### SELECTED EXCERPT
↓↓↓
Nobody has a crystal ball. Nobody can foretell the future. Beyoncé’s prenuptial contract (all prenuptial agreements, or prenups, are marital contracts) reveals her business savvy.

Knowing part of her fame is her sex appeal and body image, the singer stipulated in her prenup that she would receive $5 million for each child she has with husband Jay-Z. Pregnancy and childbirth could have taken a toll on Queen Bay’s physique. The $15 million (from three kids) makes a soft cushion if she falls from the charts.

A prenup protects what you already have — like golden pipes — while also shielding you from future, unknown problems — like a postpartum paunch. It can be written very broadly, but most people use the contract to define and fence off their separate property:

  • Intellectual property — For example, songs either Jay-Z or Beyoncé write and record
  • Real estate — Beyoncé bought a three-bedroom corner condominium in New York City three years before marriage; when she sold it in 2017, the $4.95 million profit was, legally, all hers
  • Vehicles — Together, the power couple has a multimillion-dollar car collection, but the 1959 Rolls Royce Beyoncé got as a gift from Jay-Z in 2006, before marrying him, is hers alone

We could go on, but Queen Bay’s possessions are overwhelming (they also have a yacht, a private jet, and several mansions; yawn). The point is, a simple legal agreement can protect your premarital assets, no matter how valuable they are. If your marriage dissolves, you stay solvent. You keep what you brought to the table. Other areas of property you may have before marriage:

  • Inheritance
  • Patents and royalties
  • Gifts
  • Stocks and bonds
  • Retirement, savings, and bank accounts
  • Awards from lawsuits
  • Winnings from gambling and lotteries

Protect Your Prenup

A prenup is the best way to protect assets before a marriage, but even a prenup can be ruled invalid if either you or your future spouse do something amiss:

  1. Be honest — Do not attempt to hide assets in your process of safeguarding them; list everything you want to identify as your separate property
  2. Be gentle — Do not compel your future spouse to sign the prenup
  3. Be reasonable — A prenup that is ruled “unconscionable” is void; having cruel or ridiculous clauses makes the entire contract unconscionable
  4. Be clean and sober — Both of you need to sign the prenup without any alcohol or drugs clouding your minds
  5. Be formal — A spoken agreement or a cocktail napkin will not convince a judge of the solemnity of your contract; engage a family law attorney to draft the papers, then sign them

The Postnuptial Agreement

You cannot get a prenup after marriage, but you can get a postnup — a postnuptial agreement that retroactively shields your personal property. The advantage of a postnup is that you can define both spouse’s separate assets (from before the marriage) and stipulate the disposition of marital property.
↑↑↑
### SUPPLIED INFORMATION
↓↓↓
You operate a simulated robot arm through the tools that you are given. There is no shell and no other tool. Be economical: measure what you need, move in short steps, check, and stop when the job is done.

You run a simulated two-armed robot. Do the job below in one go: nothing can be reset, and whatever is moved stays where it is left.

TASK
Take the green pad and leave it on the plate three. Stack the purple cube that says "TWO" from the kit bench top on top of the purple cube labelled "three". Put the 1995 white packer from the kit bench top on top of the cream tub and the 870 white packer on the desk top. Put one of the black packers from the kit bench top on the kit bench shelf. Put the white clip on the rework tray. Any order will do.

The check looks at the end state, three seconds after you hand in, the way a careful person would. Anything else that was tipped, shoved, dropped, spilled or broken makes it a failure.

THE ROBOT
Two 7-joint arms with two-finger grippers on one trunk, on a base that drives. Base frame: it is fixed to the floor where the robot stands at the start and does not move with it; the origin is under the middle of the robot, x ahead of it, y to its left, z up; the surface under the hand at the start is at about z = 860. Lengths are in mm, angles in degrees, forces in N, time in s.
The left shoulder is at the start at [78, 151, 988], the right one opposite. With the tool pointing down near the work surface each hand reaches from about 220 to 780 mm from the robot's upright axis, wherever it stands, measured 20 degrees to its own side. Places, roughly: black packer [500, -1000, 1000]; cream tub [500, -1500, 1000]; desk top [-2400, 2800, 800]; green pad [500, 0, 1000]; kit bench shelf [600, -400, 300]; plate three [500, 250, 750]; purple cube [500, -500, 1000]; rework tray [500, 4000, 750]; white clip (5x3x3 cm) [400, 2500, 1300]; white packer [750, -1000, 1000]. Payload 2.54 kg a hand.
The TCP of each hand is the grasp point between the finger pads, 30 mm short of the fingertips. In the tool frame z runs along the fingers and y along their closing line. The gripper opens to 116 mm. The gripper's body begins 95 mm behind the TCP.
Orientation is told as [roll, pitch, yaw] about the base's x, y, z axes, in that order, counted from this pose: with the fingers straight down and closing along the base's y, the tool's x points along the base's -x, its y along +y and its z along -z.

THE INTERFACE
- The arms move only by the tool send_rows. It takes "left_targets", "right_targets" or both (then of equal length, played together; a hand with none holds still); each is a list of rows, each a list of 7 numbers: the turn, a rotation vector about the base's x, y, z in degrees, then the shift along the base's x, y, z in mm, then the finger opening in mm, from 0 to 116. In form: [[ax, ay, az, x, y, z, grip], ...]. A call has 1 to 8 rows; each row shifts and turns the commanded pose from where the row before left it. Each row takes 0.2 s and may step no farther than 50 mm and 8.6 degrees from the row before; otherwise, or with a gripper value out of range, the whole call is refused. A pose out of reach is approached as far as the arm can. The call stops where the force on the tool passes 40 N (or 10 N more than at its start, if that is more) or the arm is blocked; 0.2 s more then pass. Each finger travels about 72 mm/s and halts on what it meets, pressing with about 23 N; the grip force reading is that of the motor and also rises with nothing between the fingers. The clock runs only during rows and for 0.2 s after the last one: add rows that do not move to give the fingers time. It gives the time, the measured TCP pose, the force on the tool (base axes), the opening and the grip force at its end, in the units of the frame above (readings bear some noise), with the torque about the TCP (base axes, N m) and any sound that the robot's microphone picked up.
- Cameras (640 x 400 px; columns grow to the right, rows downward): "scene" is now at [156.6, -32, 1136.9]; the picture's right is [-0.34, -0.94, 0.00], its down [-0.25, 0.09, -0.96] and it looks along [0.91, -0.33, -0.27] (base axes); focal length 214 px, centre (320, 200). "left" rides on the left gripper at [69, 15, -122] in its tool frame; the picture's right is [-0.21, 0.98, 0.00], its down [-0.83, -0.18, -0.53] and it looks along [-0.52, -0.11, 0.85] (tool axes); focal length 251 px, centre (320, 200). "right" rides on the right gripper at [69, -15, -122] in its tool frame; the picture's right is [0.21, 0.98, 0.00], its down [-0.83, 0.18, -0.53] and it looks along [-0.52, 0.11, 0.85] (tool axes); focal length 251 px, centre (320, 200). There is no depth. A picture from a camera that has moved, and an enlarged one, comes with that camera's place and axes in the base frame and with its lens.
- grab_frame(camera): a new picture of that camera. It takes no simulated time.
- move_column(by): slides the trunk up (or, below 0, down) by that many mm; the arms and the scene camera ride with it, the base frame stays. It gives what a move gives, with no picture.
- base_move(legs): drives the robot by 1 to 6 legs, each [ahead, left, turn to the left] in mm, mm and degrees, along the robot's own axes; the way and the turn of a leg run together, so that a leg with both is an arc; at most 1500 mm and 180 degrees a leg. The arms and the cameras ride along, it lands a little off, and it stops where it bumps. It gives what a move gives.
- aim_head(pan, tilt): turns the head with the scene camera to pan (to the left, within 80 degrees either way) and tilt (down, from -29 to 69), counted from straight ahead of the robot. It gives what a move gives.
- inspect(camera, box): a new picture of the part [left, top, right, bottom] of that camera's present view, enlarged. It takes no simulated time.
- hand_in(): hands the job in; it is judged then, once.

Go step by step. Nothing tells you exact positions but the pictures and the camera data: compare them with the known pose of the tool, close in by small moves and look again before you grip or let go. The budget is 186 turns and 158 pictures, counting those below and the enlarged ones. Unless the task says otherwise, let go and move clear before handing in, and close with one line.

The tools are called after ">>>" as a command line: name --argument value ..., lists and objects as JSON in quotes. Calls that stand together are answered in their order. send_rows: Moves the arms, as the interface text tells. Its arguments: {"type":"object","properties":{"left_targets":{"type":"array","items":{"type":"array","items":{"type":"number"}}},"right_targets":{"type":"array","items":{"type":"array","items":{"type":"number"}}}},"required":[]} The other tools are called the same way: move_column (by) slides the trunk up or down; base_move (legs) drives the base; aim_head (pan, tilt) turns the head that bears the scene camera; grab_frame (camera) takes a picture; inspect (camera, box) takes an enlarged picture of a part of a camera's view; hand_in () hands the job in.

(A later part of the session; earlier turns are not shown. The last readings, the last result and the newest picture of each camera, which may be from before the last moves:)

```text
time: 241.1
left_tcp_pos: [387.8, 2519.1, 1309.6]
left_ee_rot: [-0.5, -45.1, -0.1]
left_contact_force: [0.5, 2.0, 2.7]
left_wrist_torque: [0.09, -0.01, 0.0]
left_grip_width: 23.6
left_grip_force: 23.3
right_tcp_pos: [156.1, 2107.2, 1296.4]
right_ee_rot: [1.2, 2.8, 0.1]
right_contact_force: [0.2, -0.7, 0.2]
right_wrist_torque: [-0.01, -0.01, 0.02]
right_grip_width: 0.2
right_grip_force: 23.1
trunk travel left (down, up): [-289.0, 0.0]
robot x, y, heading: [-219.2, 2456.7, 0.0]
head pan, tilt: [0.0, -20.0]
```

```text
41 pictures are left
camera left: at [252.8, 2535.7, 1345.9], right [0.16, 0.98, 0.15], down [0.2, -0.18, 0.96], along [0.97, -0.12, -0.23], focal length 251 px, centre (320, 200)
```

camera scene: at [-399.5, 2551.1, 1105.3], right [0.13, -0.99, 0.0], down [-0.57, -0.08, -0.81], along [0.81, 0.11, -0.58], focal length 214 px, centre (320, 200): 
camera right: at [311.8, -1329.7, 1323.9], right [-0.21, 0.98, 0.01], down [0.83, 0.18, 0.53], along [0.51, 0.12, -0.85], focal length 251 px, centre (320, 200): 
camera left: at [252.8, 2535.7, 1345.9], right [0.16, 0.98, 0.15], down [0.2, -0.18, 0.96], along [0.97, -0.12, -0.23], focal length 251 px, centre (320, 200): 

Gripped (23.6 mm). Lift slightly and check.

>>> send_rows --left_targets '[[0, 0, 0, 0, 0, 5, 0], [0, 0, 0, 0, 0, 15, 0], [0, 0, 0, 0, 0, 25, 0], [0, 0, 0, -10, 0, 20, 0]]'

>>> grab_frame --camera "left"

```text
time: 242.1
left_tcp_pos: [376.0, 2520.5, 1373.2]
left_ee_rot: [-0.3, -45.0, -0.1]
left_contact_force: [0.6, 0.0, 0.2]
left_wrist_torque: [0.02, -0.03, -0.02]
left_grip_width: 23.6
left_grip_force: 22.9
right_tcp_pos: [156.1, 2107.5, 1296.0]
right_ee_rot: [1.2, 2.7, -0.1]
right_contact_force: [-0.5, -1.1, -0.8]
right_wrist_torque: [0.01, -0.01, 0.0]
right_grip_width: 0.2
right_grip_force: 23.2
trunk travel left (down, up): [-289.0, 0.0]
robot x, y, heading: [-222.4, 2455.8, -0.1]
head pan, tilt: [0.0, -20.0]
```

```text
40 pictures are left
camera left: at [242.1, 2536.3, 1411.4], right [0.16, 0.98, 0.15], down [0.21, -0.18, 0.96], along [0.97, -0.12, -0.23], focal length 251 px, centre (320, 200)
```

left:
↑↑↑
Could you quote the selected excerpt from "The Postnuptial Agreement" up to and including "of marital property."?

### WRITTEN RESPONSE
The Postnuptial Agreement

You cannot get a prenup after marriage, but you can get a postnup — a postnuptial agreement that retroactively shields your personal property. The advantage of a postnup is that you can define both spouse’s separate assets (from before the marriage) and stipulate the disposition of marital property.